I want a server.company.local domain for the private addresses
and a server.company.tld for the internet addresses.
I don't think this is necessary if your firewall doing the NAT-ing is smart enough to just pass traffic from the LAN port right back down the same Ethernet to the Zimbra server.
If your firewall isn't so smart, perhaps you could just set up two zones in BIND on the Zimbra server, and edit the /etc/hosts file accordingly? (Never tested this.)
Postfix will live only on one IP address BTW, and the Zimbra installer does a DNS check to make sure there are appropriate zone records for your intended base domain.
If my guess about dual-homing is wrong , please explain the workflows you are trying to accomplish.
All the best,
My thing is, that I wan't to use nameservers the right way.
You shouldn't have two masters for one domain giving different answers.
What about clients caching lookups and that way trying to connect to the wrong address.

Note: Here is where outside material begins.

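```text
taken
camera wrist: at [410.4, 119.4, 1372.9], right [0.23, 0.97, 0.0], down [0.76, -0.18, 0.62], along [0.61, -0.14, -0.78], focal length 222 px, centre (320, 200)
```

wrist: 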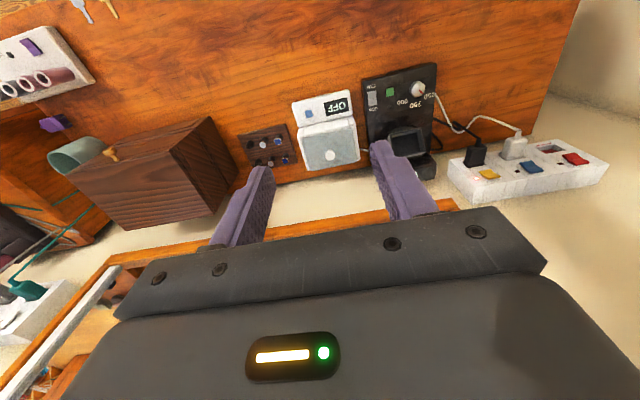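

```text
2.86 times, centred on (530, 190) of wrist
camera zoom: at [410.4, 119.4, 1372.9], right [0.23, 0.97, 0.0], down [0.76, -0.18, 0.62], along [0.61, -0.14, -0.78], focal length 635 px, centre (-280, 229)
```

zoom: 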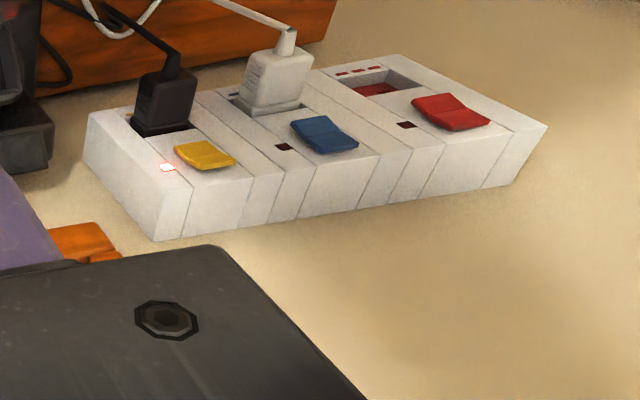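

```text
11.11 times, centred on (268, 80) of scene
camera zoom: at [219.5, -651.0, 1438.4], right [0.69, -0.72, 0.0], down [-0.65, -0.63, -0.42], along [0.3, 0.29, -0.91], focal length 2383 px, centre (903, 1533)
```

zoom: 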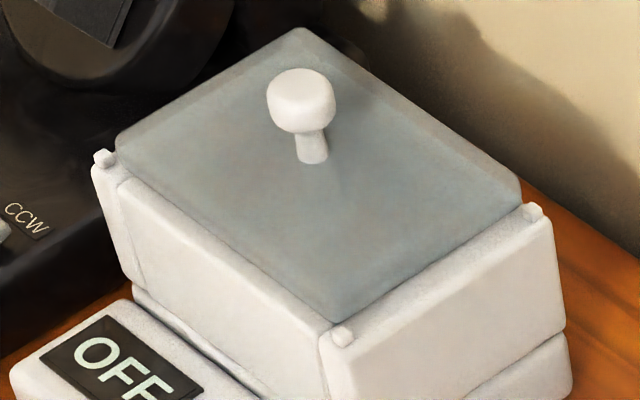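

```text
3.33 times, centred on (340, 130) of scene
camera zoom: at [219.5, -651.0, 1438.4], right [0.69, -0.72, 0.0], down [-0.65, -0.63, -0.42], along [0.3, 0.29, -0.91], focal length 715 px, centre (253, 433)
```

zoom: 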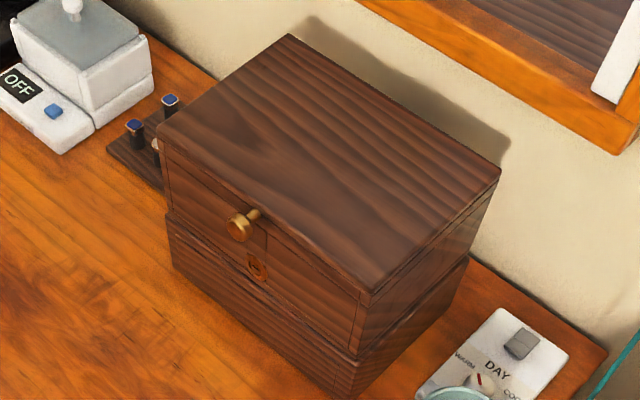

Yes you could use a short ttl but that's not the way.
The zimbra-server should be able to work right despite the hostname.
It shouldn't use links in which the hostname is "hardcoded".
The links used should be relative to the hostname and not (absolute) depending on the hostname.
The developers sure know what I mean.
That's what I want ...
That way you could create a .local domain and a .tld domain both working well without tricks.
I know there are lots, lots, lots of issue's but it would be very welcome.
btw ... talking to the developers it would be handy if it was possible to choose the domainname for the certificate during the installation.
RJB -- Documentation
Yes, Zimbra is "hard-coded" to use a public IP address, so if you want to use a private IP you need to "trick" Zimbra with a mix of DNS, /etc/hosts and other hacks.
OTOH, Wietse Venema (Postfix's author) from time to time comments on the Postfix mailing list that he is a firm believer that no legitimate mail server should have a private IP address, because there are too many hacks required to make it work properly (among other reasons).
That makes it tough for those of us used to configuring public servers with NAT, especially when we have, say, ten public servers to configure but can only afford five public IP addresses from our ISP.
Since we are now finding public IP blocks are easier and cheaper to get, we plan later this year to change how we chunk our public IP address space on our firewall, enabling us to build future Zimbra servers "the Zimbra way" with public IPs and no NAT.
I hear what you are saying about wanting zone files to be consistent across all DNS servers, but that's hard to do when you are mixing private and public IPs--especially when you are trying to use non-RFC-compliant '.local' domains instead of '.site' domains!
In this case I think your best option is to choose the compromise you are more comfortable with.